Friday new releases*: 24 October 2025
Roofman and Black Phone 2 are in cinemas and Mr. Scorsese is streaming on Apple TV.



This week certainly got away from me. Not in the way it did for the people who are still without power, or are flood damaged or whose roofs were torn off by the high winds, but enough to be mildly inconvenienced by the vicissitudes of paid employment.
On Wednesday I recorded this week’s episode of RNZ At the Movies so my new release reviews are recycled from there.
Roofman (Cianfrance, 2025)
Channing Tatum plays Manchester, producing a much more effective version of the larger-than-life movie star pretending to be an ordinary, turn of the century, working class joe, than Dwayne Johnson’s much-hyped painkiller addicted cage fighter in The Smashing Machine. But the film does rely on Tatum’s relaxed charisma – much as I imagine the real Manchester successfully stayed out of jail by winning over the congregation of the local church and single mother Leigh (Kirsten Dunst, also dialling the back the movie stardom effectively) and her kids.
Cianfrance also makes excellent use of Tatum’s physical grace, without turning him into a kind of superhero. He also has a documentarian’s eye for real-life locations and lived in faces and the film itself is much more downbeat than the advertising would suggest.

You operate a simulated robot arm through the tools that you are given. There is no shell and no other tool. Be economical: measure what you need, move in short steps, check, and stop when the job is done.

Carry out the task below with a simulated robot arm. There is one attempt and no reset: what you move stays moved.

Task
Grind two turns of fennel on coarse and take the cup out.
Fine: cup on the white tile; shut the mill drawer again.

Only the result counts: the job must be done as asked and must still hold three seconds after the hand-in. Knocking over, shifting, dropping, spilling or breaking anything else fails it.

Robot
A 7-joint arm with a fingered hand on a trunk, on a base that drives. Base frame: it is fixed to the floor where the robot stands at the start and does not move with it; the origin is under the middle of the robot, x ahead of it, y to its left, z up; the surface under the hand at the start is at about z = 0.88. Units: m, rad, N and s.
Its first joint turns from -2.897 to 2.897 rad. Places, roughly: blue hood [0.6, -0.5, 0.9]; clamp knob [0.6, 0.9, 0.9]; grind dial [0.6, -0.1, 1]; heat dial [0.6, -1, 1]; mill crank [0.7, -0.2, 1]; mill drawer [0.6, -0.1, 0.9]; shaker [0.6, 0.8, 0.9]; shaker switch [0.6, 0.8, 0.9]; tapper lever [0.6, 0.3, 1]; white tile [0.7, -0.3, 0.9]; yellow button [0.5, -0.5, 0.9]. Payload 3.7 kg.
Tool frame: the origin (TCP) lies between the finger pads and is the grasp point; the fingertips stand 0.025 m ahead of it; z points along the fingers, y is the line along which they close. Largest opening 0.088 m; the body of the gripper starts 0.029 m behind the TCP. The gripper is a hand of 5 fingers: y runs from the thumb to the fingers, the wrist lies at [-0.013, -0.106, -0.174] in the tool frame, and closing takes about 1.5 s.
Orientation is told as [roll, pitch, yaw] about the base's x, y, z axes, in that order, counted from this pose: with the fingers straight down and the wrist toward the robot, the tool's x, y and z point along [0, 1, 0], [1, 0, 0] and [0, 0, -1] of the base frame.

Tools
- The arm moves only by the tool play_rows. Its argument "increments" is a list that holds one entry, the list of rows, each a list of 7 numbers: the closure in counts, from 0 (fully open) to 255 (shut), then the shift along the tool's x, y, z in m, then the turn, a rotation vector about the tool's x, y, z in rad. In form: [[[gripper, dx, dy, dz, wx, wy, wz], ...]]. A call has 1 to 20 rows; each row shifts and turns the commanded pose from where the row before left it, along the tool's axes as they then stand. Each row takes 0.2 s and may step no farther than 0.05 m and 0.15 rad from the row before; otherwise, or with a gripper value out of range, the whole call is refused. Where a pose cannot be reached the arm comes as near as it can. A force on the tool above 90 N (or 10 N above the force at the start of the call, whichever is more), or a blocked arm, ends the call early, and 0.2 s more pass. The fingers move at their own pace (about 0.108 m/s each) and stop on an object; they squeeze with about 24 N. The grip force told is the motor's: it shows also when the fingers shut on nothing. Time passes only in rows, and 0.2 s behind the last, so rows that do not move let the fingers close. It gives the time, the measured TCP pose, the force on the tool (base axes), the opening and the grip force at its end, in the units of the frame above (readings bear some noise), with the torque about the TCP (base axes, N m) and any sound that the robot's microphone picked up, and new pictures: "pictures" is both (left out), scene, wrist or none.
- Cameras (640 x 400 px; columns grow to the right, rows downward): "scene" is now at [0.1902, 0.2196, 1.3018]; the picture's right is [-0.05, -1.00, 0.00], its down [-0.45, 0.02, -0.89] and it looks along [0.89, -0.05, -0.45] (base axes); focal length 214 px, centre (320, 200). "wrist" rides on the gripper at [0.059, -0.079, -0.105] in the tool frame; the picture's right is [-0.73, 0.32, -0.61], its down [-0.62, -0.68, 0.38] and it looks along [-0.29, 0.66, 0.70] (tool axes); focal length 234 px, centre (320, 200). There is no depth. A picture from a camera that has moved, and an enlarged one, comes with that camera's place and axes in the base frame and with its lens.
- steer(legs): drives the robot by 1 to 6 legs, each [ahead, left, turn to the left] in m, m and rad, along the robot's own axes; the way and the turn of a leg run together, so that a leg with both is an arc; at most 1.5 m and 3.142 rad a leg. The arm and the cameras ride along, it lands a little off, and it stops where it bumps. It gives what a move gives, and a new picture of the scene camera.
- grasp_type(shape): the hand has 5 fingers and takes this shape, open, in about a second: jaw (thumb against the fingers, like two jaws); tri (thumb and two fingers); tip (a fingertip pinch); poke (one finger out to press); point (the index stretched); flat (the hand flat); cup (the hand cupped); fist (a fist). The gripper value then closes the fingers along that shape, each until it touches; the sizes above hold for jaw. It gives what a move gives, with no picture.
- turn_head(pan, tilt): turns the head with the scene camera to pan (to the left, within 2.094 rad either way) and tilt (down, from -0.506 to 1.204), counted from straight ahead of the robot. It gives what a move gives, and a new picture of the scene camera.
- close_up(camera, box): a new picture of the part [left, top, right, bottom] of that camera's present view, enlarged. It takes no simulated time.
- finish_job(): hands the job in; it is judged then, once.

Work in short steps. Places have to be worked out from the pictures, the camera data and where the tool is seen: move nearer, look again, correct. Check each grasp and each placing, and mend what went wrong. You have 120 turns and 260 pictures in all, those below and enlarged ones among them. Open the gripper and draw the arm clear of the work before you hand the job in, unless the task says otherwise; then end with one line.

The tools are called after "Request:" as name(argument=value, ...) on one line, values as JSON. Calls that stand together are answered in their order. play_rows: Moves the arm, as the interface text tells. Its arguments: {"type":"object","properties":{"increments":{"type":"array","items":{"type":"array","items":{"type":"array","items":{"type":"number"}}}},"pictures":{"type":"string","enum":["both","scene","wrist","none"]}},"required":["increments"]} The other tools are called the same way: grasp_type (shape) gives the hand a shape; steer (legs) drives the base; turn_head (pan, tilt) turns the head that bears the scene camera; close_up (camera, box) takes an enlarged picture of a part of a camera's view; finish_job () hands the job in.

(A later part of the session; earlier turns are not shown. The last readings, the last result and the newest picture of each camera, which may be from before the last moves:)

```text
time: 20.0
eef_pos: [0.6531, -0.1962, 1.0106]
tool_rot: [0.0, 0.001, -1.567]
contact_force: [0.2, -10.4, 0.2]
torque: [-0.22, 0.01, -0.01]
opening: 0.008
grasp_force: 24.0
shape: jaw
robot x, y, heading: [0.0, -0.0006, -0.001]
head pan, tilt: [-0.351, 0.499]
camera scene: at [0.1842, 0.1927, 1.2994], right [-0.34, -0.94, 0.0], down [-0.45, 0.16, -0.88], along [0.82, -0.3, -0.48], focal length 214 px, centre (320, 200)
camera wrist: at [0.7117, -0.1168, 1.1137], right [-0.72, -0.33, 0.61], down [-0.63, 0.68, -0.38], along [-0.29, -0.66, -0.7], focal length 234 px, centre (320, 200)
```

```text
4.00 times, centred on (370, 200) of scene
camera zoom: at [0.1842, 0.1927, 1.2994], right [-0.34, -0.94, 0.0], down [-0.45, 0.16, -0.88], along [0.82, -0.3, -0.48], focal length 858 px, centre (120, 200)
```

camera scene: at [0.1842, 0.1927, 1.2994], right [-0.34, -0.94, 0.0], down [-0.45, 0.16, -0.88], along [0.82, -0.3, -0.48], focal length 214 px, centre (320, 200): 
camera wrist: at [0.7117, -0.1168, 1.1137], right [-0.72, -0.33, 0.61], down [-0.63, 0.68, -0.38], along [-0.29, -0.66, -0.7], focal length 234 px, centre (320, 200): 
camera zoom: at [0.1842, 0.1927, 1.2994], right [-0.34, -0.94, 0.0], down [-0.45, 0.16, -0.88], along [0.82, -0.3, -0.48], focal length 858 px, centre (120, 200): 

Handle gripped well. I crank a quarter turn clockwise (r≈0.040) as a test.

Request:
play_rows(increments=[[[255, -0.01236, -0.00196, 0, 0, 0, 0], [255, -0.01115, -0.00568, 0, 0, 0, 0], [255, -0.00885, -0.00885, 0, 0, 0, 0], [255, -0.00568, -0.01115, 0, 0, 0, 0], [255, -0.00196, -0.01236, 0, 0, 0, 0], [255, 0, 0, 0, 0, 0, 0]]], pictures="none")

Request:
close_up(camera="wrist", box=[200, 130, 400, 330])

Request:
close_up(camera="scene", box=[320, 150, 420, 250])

(Listen to the complete segment here.)
Black Phone 2 (Derrickson, 2025)
Black Phone 2 draws on a few more horror tropes than the tightly focused original – including the Nightmare on Elm Street idea of the villain being able to kill you in your dreams – but that opening up is good as it offers some bigger outdoor set-pieces and some very spooky effects of poor Gwen being hurled around the camp kitchen by invisible forces.
The small cast are all well-drawn and clearly meant to be more than just fodder for kills, there’s a strong moral core to the ‘good vs. evil’ contest, which is as it should be, and there’s enough gore to keep most horror fans satisfied. The sound design – there’s no designer given that credit but the score is by Derrickson’s son Atticus – also makes a strong contribution to overall creepiness of things as well as the well-oiled jump scares.
(Listen to the complete segment here. You can also listen to my conversation with Emile Donovan on RNZ Nights here.)
Mr. Scorsese (Miller, 2025)
The final episode contains some moving personal revelations and Miller’s careful build up to them is commendable. You won’t see him and his later career in quite the same way again. Mr. Scorsese humanises the man as well as telling the story of an artist. At the end, it draws an elegant line from the Catholic altar boy in 1950s New York and the self-destructive and rebellious young man to the elder statesman of today, using one of my very favourite films of his, the 2016 film Silence, as the guide.
(Listen to the complete segment here.)
The show is online now and will air on RNZ National on Sunday at 1.30pm.
Tonight at 8.40, I’ll be chatting with Emile Donovan once again on Nights. Topics will be Springsteen: Deliver Us from Nowhere in cinemas, The Perfect Neighbor (Netflix) and Bollywood classic Sholay (Tubi).
Next Monday is a public holiday in Aotearoa New Zealand and on Wednesday I’ll be recording and posting the next At the Movies so expect further interruptions to the posting schedule.